By the way, it’s a big lie!
Actually, you have a very small percentage of employees who are saying they want to work from home, but they’re very loud and vocal, so it sounds like everyone. You also have a very small number of roles within your company that can be effective as a work-at-home role, based on a number of issues specific to your organization and your roles.
When you do the math of a small number of people who actually want to work at home and the small number of roles you have that could do this, you don’t have a real problem. You have a made up problem.
How do I know this?
Because most work-at-home people are actually choosing to ‘rent’ shared outside-the-home workspace. Organizations like WeWork and Factory are exploding in the co-working space. These are shared workspaces for the startup generation types, who are mostly working as individual contributors but want to be around other people who are also working.
In every mid-sized to large-sized city, you can find coworking organizations who are offering space. Why?
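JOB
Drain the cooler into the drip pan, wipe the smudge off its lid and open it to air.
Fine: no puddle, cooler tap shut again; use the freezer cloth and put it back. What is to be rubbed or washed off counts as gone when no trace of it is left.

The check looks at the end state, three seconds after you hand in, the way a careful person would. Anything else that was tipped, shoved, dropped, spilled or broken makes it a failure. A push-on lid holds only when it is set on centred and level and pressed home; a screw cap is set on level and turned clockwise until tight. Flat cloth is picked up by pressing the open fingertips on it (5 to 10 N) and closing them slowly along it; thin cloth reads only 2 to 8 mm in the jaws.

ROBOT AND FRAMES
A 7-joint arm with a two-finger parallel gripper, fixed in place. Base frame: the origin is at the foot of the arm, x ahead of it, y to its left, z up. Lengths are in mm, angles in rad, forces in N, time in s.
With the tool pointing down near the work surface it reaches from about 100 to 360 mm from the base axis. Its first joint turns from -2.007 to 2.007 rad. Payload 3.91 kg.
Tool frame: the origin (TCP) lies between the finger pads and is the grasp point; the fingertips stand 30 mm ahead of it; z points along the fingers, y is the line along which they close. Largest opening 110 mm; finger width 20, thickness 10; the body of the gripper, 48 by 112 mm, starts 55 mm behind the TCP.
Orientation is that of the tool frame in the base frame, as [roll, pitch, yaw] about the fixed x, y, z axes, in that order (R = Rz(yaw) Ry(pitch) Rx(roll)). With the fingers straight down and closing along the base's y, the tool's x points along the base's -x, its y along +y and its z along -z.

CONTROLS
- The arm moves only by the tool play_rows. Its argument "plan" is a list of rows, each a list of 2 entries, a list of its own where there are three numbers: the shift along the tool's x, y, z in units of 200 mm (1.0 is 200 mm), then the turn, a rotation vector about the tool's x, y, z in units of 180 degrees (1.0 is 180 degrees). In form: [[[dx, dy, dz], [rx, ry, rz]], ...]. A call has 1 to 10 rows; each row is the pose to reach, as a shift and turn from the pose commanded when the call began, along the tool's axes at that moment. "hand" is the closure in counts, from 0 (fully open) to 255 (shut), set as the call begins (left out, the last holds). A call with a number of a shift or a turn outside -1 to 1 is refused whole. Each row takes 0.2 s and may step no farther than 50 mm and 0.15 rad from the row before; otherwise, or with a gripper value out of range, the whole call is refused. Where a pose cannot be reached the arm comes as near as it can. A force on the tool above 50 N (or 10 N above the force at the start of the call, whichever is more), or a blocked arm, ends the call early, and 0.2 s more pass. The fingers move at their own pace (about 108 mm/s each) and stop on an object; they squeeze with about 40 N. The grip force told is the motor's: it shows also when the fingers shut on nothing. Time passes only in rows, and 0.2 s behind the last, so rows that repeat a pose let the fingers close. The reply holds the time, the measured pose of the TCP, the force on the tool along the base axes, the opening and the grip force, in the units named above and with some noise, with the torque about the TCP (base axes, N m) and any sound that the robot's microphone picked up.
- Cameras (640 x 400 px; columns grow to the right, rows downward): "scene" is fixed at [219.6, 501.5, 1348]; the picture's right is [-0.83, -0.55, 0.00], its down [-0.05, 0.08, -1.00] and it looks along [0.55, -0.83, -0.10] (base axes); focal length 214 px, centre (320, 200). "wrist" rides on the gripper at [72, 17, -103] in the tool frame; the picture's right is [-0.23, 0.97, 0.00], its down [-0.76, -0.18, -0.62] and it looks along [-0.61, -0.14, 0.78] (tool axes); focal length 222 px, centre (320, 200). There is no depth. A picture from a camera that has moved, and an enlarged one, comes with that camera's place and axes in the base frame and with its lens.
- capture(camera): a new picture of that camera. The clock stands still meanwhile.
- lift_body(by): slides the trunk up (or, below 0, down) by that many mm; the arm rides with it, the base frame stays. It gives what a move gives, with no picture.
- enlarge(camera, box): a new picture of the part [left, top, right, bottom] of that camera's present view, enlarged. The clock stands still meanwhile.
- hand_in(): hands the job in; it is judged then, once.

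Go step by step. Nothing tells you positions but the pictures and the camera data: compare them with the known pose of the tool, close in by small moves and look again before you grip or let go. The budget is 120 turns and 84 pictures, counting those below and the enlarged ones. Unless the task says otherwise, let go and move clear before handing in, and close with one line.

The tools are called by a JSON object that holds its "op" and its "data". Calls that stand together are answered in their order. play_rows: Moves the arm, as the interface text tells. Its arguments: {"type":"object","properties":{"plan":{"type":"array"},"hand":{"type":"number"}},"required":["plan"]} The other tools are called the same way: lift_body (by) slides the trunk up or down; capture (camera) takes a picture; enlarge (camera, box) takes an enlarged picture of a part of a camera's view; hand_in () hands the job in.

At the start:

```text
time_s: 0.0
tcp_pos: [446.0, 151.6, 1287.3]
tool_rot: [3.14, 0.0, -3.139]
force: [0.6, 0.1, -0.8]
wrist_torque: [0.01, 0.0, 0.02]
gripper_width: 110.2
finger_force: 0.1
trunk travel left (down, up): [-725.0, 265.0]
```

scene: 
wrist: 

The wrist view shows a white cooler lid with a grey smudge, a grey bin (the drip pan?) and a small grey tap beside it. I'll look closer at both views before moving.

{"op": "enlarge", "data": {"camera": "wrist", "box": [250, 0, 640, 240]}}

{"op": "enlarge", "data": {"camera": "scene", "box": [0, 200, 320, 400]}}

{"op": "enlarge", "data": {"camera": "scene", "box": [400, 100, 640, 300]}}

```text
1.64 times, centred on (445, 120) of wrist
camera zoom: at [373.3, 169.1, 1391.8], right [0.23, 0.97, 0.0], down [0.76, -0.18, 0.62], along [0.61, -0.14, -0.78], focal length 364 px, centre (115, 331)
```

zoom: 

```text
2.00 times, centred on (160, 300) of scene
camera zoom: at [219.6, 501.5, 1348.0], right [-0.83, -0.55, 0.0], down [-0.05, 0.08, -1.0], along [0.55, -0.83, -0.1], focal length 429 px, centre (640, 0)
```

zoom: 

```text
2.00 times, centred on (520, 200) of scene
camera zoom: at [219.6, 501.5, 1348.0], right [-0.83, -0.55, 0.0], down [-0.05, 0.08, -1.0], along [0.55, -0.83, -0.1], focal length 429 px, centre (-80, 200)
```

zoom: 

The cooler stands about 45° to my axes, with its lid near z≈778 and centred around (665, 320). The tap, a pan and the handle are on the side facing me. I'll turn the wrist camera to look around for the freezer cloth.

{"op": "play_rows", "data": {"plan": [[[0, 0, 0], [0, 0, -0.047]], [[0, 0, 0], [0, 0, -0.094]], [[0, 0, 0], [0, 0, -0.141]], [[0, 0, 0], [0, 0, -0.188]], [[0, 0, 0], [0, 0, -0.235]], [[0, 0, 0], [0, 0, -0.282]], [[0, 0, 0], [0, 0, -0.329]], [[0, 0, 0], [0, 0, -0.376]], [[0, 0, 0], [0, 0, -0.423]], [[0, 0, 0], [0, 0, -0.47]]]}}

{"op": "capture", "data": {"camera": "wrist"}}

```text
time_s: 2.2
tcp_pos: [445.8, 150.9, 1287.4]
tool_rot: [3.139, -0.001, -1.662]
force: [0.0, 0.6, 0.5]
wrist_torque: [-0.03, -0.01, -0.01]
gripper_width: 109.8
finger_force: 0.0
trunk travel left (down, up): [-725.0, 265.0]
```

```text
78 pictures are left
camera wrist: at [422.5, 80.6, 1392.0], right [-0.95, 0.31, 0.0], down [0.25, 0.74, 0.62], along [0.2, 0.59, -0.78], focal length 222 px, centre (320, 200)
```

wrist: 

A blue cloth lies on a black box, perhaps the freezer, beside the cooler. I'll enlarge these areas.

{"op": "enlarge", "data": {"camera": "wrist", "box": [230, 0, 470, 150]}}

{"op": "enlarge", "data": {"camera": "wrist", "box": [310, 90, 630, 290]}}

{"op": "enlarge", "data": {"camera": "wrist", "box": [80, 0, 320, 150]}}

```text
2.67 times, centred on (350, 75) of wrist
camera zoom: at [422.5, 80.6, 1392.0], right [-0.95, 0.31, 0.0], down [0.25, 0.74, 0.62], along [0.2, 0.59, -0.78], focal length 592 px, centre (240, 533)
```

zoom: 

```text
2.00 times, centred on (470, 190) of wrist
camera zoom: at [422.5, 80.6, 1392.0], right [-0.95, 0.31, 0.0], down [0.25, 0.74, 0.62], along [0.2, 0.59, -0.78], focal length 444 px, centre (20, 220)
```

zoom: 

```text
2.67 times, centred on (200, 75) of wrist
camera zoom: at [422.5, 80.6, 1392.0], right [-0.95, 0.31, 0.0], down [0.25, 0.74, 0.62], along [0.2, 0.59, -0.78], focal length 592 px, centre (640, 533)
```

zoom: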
Because this is what people want. They actually get motivated to be around other people who are working.
Working at home in your underwear sounds great until you get beyond the vacation phase. At first, working from home seems like this great idea. All the freedom to work when you want, with little distraction, and ultimate flexibility. What most people find is this ultimate ‘freedom’ is something they are not very good at.
Working at home is one GIANT distraction. Oh, I should throw that load of laundry in. Hey, who’s driving down my street? Why does my neighbor wear Crocs outside to get the paper? I should make a good lunch today, then go for a run. Is that laundry done? Okay, Rocky, I’ll let you outside again, but I can’t play right now, I need to work!
Everyone believes they can work from home. 100% of people. About 2% of people are actually effective at working from home. What you find is 98% of people have almost zero self-insight into themselves. Being in a structured work environment actually, helps them be more productive, get things done, and meet the needs of the role you’re paying them to do.
Work-at-home and being flexible are two very different things. Being flexible means allowing an employee to add in some personal stuff that needs to get done during the day, knowing they’ll meet their work obligations without issue. Don’t confuse these two things. Being ‘flexible’ with your employees doesn’t mean you need to go full work-at-home mode.
What you’ll find is the employees will love it, you’re managers will hate it, and less work actually gets done.
Now, wait for the comments, because the work-at-home set lose their minds on posts like this! Why? Because they’re working from home and have time to read blogs about how they shouldn’t be working at home!